Always Lawrence stood apart. ‘He was, possibly unique,’ one fellow ranker remembered; ‘he neither drank, smoked, gambled, nor took any interest in women; he played no games, backed no horses, and filled in no football coupons.’ Yet he commanded affection, even deference; at Bovington it was noticed that some men moderated their sexual language in his presence and did what they could to ward off prying journalists.
One reason for Lawrence’s acceptance was the knowledge that he possessed power. For a while after his discovery at Farnborough, it was believed that he was a spy under orders from the Air Ministry to uncover what the other ranks thought. In fact, his behaviour revealed the opposite: Lawrence repeatedly acted as the champion of the underdogs with whom he had chosen to live and he proved a valuable ally. He had direct access to a wide range of powerful men within and outside the services with whom he was on intimate terms, and so he was well placed to vent the grievances of his fellow rankers. He complained about the regulation swagger sticks which were then part of walking-out dress, bayonets on rifles which he thought a needless encumbrance for airmen, and, with less success, for the abolition of compulsory Sunday Church Parades. And he was suspected of having been instrumental in the removal of at least one unpopular NCO.
No doubt his brother airmen were reassured by the sight of him walking with Trenchard across Farnborough golf course or by the knowledge that he could lay their grievances in person before him, Churchill or Lady Astor. He was an asset in other ways.
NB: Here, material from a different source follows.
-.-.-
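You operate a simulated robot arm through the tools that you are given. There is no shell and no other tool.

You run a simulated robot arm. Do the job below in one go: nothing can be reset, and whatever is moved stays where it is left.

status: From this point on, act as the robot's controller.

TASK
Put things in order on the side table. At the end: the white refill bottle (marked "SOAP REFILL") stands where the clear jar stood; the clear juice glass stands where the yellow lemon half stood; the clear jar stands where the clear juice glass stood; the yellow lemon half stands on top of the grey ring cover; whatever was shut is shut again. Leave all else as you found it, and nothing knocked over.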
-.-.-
Once when his training squad was under crude verbal assault from an NCO at Uxbridge, a voice from the ranks called to him, ‘Give him a gob of your toffology.’ None came, but it was heartening that ‘toffology’, that compound of superior knowledge and command of language which was invariably the coercive weapon of ‘them’, could be pressed into the service of ‘us’. It was a situation which satisfied many who served alongside Lawrence and created some entertaining stories, perhaps fresh Lawrenc
e ‘legends’, in which he turned the tables on authority.
One airman remembered how Lawrence, then thirty-four, had been asked by an Uxbridge NCO why he wore no war-service medal ribbons. The next day Lawrence appeared on parade with his ribbons stitched to his tunic–including presumably the immediately recognisable DSO–which discountenanced the NCO.9 Whether or not such an incident occurred cannot be known for certain, although in The Mint Lawrence mentioned that he had once been questioned about what he had done in the war and claimed that he had been interned at Smyrna by the Turks for the duration.
There was genuine affection for Lawrence from many who served with him and in some cases lasting friendship. Between 1922 and 1924 he created a new circle from his RAF and RTC hutmates which frequently assembled as a kind of salon at Cloud’s Hill. At Farnborough he had discovered A.E. (‘Jock’) Chambers and the strikingly handsome R.A.M. Guy, whom he addressed as ‘my rabbit’ and ‘Poppet’ and to whom he was a benevolent patron. At the end of March 1923, he paid a Savile Row tailor £16 1s for a fine Cheviot overcoat for Guy and £33 8s for two blue cashmere suits, one for Guy, the other for himself.10 Leaving the RAF severed Lawrence from Guy just as their friendship was deepening. In December 1923, he wrote to him, ‘People aren’t friends till they have said all they can say, and are able to sit together, at work or rest, hour-long without speaking. We never got quite to that, but were near it daily ... since S.A. [Salim Ahmed, that is Dahoum, died in September 1918 at Karkamis, probably from typhus] I haven’t any risk of that happening.’